> _Given information_

— START —

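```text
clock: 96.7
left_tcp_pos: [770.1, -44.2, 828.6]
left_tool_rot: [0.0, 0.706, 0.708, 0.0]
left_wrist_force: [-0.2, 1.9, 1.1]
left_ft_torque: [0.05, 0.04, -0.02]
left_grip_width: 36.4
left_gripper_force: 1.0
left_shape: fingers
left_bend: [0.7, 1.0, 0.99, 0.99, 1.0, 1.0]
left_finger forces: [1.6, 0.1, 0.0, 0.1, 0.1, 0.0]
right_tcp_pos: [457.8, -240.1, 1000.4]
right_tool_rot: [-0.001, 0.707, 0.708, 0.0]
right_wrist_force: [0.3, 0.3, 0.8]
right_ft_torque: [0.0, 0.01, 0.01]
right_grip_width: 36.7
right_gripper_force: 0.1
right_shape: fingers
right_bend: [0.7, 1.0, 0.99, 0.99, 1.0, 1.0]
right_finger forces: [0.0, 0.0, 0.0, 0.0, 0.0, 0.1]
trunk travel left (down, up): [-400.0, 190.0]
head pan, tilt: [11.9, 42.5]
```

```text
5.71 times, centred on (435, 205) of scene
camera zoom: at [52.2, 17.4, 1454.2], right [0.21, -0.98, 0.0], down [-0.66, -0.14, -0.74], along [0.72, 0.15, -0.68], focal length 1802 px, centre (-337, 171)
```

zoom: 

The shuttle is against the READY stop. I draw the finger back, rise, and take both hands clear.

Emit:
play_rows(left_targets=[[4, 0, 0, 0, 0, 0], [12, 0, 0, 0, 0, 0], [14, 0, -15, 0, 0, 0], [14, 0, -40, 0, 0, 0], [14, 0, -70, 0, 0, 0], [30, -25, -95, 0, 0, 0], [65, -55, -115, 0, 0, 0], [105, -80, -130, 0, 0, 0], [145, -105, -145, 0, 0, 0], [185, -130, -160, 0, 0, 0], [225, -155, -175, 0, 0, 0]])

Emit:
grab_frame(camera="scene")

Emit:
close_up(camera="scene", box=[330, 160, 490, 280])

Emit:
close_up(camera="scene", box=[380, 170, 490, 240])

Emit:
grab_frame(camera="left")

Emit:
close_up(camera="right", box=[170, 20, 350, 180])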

— END —

> _Given exercise_
Go through the listing above line by line and say how many lines hold the word "down". Reply with that number only.

> _Completed exercise_
2